→ **Source data**:
[START]
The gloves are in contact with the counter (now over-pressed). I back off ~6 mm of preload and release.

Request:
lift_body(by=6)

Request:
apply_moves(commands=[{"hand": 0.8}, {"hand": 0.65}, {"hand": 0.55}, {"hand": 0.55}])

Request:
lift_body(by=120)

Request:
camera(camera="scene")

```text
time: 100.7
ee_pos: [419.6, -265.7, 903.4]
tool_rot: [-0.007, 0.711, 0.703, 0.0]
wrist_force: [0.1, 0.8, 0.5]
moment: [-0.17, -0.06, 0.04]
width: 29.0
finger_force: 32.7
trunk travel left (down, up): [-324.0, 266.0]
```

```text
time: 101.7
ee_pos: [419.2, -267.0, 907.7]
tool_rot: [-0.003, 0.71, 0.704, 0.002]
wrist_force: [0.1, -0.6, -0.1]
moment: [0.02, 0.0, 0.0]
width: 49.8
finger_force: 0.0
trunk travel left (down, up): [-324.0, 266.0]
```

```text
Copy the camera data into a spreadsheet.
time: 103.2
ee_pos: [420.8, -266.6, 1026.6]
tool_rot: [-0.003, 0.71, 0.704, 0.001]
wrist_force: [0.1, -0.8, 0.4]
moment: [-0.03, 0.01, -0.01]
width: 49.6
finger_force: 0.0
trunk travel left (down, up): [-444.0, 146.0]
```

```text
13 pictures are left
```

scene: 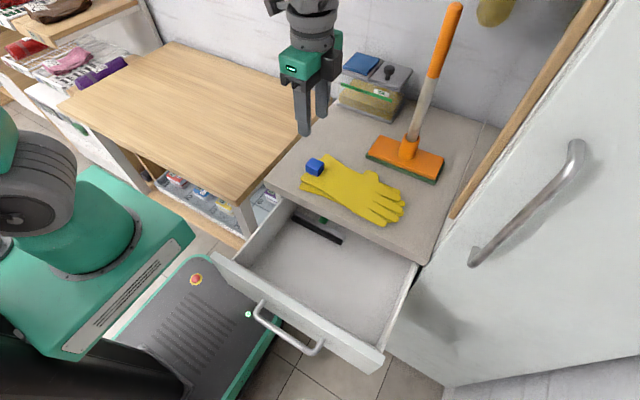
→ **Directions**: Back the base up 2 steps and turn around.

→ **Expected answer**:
[END]
→ **Extracted text**:
[START]
Pros: Nice powerplant. Solid construction. Easy to use. Multiple attachments.
There's an old saying that I'm sure you've all heard of:
There are two constants in the universe: Death and Taxes
Well, I submit that there is another constant - Lawn Maintenance.
After avoiding this constant over the past two years by paying someone else to rip up, er, I mean mow my lawn, I decided it was time to stop throwing away my money on sub-par performance, and look into obtaining the proper machinery to do the job right and to do it myself.
Since I have over an acre of grass to deal with - half of which is relatively flat, and half of which varies from a 5 degree grade to a staggering 25 degree grade, I knew that a walk-behind mower, even a self-propelled one, simply wouldn't cut it. I say this from experience as I have a walk-behind and used it for two seasons on this park-like lawn of mine - each cut taking nearly 4 hours of my time.
[END]
→ **Directions**: Keep the extracted text going from its last sentence.

→ **Expected answer**:
A Lawn Tractor seemed to be the obvious solution. So, I began my research on them, familiarizing myself with every aspect, every nuance of these interesting machines. I gathered SO much data on them that I feared my head would soon explode from the sheer volume. But in the end, the knowledge and data I had researched helped me immensely with my ultimate decision.
Initially, I was looking at three brand names: John Deere and their off-shoot Sabre line, Simplicity and Craftsman/Poulan by Sears.
Before even visiting a showroom, save for a local Sears dealer, I essentially eliminated the Craftsman models do to largely negative reviews and comments I had discovered. It's not to say that Craftsman tractors aren't good machines - they are, and inexpensive too, but they're no comparison whatsoever to other brand names, like Deere and Simplicity. As I knew the contours of my lawn would push my tractor to some of its limits, I wanted to make sure I had a machine that would last. Bottom line: Craftsmans, while affordable, have less than a stellar longevity.
So, that left me with John Deere and Simplicity. Essentially, a coin toss. Both brands are superb, both brands offered similar models, at similar prices. In the end, I decided to focus my attention on John Deeres, simply do to the nearly unanimous top rating that most people give them, and because there were plenty of local dealers I could choose from.
Without boring you further with the choices I had to make from there, I'll cut to the chase.
There were two models I was eyeing. The John Deere LT 170 and the LX 277.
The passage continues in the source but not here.